Из всех версий “этнографического поля” – в джунглях и прериях далеких континентов или в тайге и тундре собственного, в индустриальных дебрях современных городов или в милой сердцу ностальгирующего горожанина пасторально-романтической деревне (кишлаке или ауле – по вкусу) – мне более всего по душе самая домашняя и “экологически чистая”, а именно автоэтнография, с небольшим таким биографическим уклоном, где голос и знания Другого, если и похищаются, то вряд ли могут быть отняты и присвоены, и где почти все риски “обнародования истины” несет сам повествователь, поскольку объект и субъект его внимания здесь оказываются близнецами-братьями, хотя, быть может, и слегка сиамско-шизофреническими.

Главный виновник нашего Festschrift’а тоже был замечен если не как откровенный почитатель, то все же как “по-писатель” в этом жанре2, и, признаюсь, написанные в нем строки кажутся мне в его творчестве наиболее интересными, хотя, читатель видит, что как “болельщик за автоэтнографию” я не могу судить ни беспристрастно, ни, не дай бог, объективно.

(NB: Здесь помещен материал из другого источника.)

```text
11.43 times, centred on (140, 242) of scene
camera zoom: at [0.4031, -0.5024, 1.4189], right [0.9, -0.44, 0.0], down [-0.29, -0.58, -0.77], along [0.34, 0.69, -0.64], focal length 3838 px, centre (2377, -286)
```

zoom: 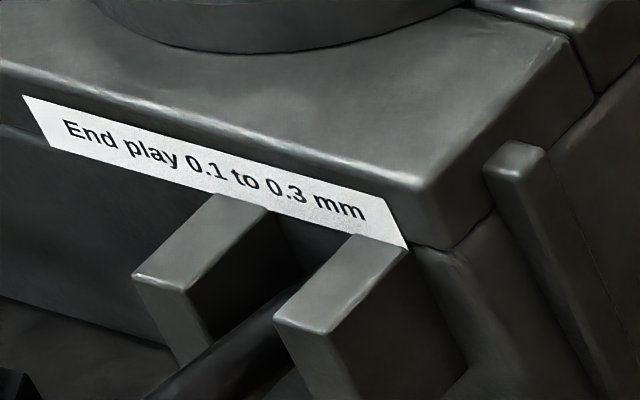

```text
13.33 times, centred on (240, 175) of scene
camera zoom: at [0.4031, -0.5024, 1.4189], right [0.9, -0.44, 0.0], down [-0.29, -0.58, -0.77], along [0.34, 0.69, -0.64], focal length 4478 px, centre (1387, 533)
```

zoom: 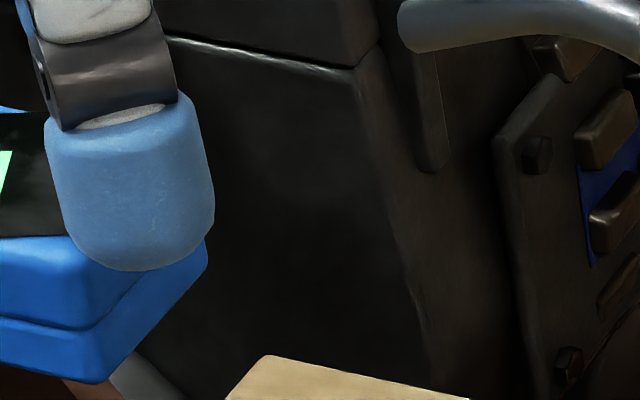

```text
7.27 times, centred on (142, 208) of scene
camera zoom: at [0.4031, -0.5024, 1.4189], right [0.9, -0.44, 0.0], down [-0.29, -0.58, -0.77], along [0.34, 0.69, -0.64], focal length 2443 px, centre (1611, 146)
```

Сейчас я намереваюсь (за счет твоего времени – читатель) немножко позанудствовать. Есть такая академическая игра, сделать вид, что твой читатель/слушатель – дитя малое, стало быть, почти ничего не слышал и совсем ничего не знает. В издательской практике эта фигура известна как “средний читатель”. По условиям игры, средний читатель туп, даже более того, предполагается, что он ничего не читал. И вот это – его первая книга! И автор должен сочувствовать и соответствовать. Такая уловка узаконивает особый стиль введений к академическим статьям, который я для себя обозначаю (наверное, не всегда справедливо) как дидактическую жвачку. Канон этого туго нафаршированного банальностями жанра предполагает начинать с сотворения мира.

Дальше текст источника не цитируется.